Los Angeles workers may be interested in some information about workplace injuries in the health care field and how they could be prevented. Due to the failure of the state and federal governments to enact legislation, however, these serious workplace issues remain largely unresolved, according to one source.
The rate of on-the-job injury for nurses and orderlies is higher than any other occupation, according to data from the Bureau of Labor Statistics. Many of these injuries are the result of moving patients without the proper equipment. According to a spokesperson from the Occupational Safety and Health Administration, this often leaves nurses with shortened careers due to disabilities caused by these injuries. However, studies show that changes in equipment and training can lead to a vast reduction in these types of workers' injuries. One program showed a 40 percent average reduction while another found that injuries were reduced by 80 percent after introducing new equipment for lifting and moving patients.
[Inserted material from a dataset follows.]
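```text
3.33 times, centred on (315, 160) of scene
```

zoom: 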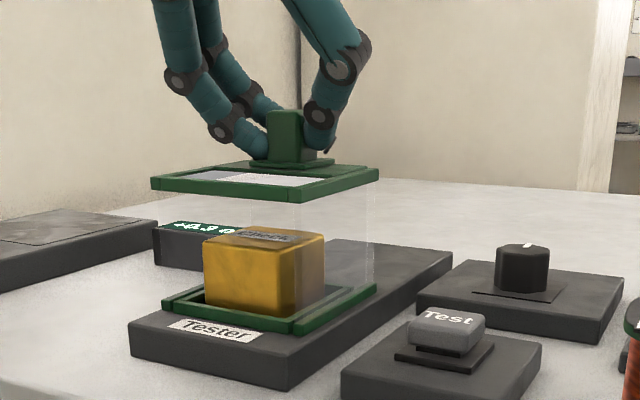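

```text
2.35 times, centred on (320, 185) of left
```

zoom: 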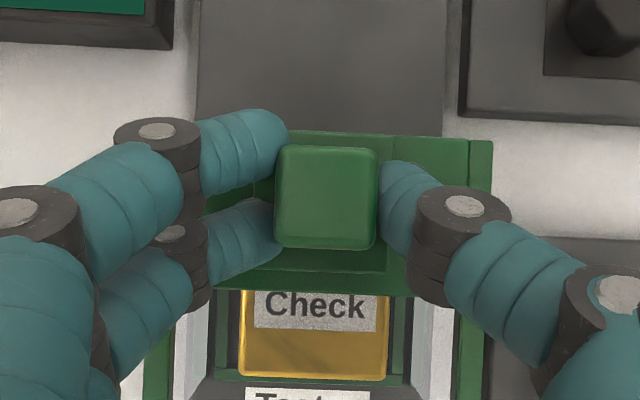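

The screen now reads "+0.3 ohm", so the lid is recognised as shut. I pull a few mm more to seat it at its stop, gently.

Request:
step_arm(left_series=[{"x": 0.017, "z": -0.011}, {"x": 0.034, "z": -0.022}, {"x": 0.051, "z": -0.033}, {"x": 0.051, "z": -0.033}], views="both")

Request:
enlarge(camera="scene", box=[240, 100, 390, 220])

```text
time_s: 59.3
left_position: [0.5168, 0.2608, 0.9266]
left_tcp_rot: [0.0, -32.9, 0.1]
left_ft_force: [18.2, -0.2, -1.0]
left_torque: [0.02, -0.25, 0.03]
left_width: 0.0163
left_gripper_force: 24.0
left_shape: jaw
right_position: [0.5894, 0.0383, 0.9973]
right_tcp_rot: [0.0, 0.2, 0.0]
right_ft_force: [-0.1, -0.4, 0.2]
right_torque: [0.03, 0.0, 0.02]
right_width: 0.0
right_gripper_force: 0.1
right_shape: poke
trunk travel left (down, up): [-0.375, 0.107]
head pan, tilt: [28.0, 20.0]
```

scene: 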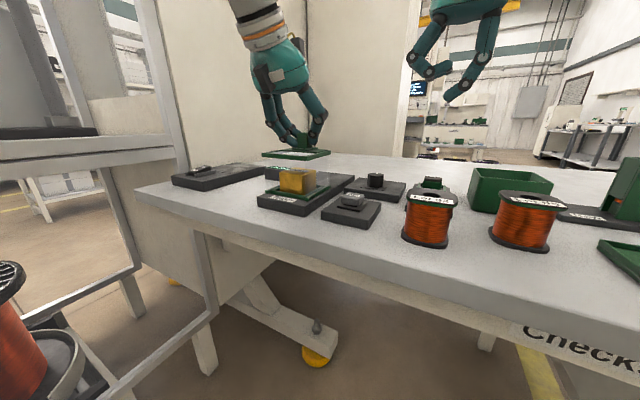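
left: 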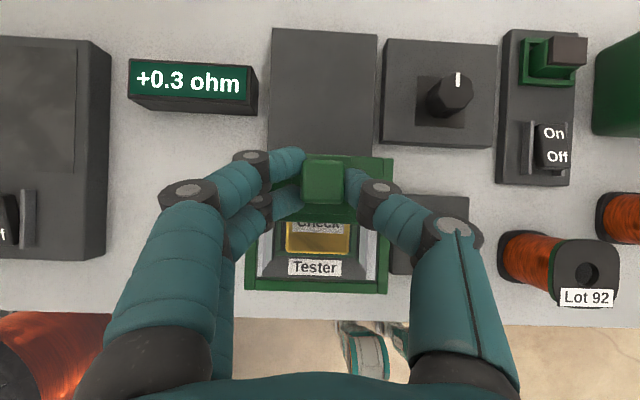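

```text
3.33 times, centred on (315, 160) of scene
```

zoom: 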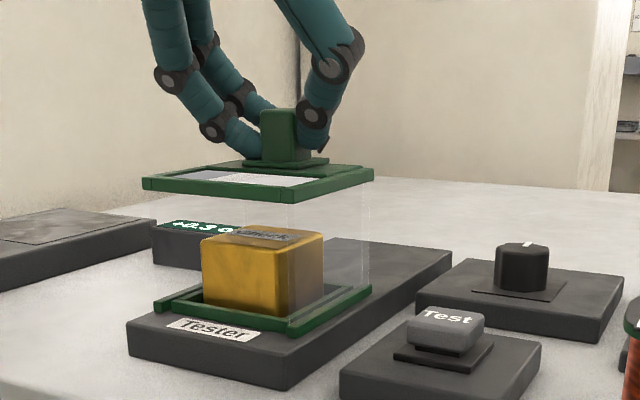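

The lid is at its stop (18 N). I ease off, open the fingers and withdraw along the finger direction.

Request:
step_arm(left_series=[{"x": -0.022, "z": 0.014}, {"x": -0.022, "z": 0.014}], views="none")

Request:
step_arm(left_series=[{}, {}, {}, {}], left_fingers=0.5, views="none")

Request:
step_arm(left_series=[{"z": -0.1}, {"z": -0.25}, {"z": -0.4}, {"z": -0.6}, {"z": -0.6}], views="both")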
While regulations to control these ergonomic injuries were passed by OSHA in October 2000, they were quickly removed by Congress after the industry balked at the requirements. On the state level, nursing groups and other interested parties are facing the same uphill battle to introduce new rules. Even when bills have passed by state legislatures, governors have vetoed them.
Despite this difficulty in passing legislation to protect health care workers, there may still be ways to get help in cases of workplace injuries. An attorney may be able to explore options with the injured worker, including workers' compensation and social security disability claims. The attorney may also be helpful in taking action if a claim is denied.